With China having set a deadline Monday at
midnight for demonstrators to surrender, the Dalai Lama is to give a
press conference in his exile base in Dharamshala, northern India on
Sunday afternoon.
The Nobel peace laureate has expressed his
“deep concern” about China’s crackdown on the latest unrest,
and urged Chinese authorities to address the “resentment of the
Tibetan people through dialogue” rather than through force.
With Lhasa sealed off to foreign journalists,
independent information was scarce, making it impossible to
determine exactly how many people were killed.
A number of people in Lhasa told Agence France-Presse
that gunshots were heard in the city on the weekend, but this could
not be confirmed.
Students for a Free Tibet said Chinese
authorities had detained “hundreds of Tibetans” and expressed
concern for their whereabouts, but this report could also not be
verified.
Lhasa’s mayor, Doje Cezhug, insisted on Sunday
the situation in the city and throughout the region was calm.
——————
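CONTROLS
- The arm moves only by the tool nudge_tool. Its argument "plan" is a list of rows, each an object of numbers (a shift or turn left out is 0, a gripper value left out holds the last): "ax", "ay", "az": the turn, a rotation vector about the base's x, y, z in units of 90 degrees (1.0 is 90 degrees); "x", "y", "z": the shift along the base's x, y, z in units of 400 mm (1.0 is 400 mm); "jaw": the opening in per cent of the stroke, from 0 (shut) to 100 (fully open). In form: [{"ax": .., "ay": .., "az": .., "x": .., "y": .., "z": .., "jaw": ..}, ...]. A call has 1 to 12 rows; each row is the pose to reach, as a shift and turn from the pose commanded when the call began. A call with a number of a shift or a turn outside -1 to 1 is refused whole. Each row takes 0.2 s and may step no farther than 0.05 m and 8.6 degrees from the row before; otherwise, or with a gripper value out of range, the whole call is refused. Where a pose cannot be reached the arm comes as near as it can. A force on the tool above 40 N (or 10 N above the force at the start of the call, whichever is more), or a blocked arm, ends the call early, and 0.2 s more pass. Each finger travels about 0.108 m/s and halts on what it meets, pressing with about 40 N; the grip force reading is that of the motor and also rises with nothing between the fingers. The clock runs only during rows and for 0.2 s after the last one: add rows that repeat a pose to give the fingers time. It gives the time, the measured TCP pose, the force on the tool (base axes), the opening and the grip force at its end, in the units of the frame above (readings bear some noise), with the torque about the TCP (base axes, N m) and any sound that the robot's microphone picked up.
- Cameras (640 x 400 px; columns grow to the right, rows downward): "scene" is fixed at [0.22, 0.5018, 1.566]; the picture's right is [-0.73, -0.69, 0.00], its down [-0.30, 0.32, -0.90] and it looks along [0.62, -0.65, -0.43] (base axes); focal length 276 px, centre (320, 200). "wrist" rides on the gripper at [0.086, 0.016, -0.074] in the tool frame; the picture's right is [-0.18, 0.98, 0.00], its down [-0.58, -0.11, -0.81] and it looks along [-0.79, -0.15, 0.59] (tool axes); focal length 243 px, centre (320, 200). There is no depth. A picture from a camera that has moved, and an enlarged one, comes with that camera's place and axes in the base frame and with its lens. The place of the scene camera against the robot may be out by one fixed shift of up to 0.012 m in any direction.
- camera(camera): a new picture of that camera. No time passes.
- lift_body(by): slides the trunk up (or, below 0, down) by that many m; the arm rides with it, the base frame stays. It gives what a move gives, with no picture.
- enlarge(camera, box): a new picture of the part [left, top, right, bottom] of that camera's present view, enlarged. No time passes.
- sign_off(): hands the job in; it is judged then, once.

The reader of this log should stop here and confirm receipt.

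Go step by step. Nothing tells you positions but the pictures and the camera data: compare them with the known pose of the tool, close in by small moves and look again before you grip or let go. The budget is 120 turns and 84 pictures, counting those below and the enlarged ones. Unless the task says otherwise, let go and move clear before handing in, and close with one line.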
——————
“We didn’t enforce martial law there, and
the situation in Tibet as a whole is good at present,” the mayor
said in Beijing on the sidelines of China’s annual parliamentary
session, according to the official Xinhua news agency.
However, people inside Lhasa said the city
remained extremely tense, with soldiers on every street corner and
residents either under orders, or too scared, to go outside.
“Nobody is going outside. We are not sure if
there is a curfew but it is clearly implied,” one foreigner in
Lhasa, who did not want to be identified for fear of retribution,
told AFP by phone.
“You would be mad to go outside, there are
police and security everywhere.”
Tanks and armored vehicles moved into Lhasa on
Friday to quell the unrest, while the three main monasteries in the
city were sealed off.
Tibetan rights groups said the protests were an
outpouring of frustration at decades of brutal Chinese rule.
China sent troops into Tibet in 1950 to
“liberate” the region and officially annexed it a year later.
The latest protests were held to mark the
anniversary of the 1959 uprising that led to the Dalai Lama fleeing
and establishing his exile base in Dharamshala.
He won the Nobel Peace prize in 1989 for his
peaceful resistance to Chinese rule and insists he does not want
independence for Tibet, but rather greater cultural autonomy and an
end to repression.
However, China views the Dalai Lama as a
dangerous “splittist” who is intent on achieving independence
for his homeland.
US Secretary of State Condoleezza Rice on
Saturday urged the Chinese government to “exercise restraint.”
Rice said she was “deeply saddened” that
Friday’s protests “resulted in the loss of lives” and
expressed concern “that the violence appears to be continuing.”
Many other nations, including Germany, Britain,
Sweden and Canada, have also expressed concern about the events in
Lhasa and urged China to act with moderation.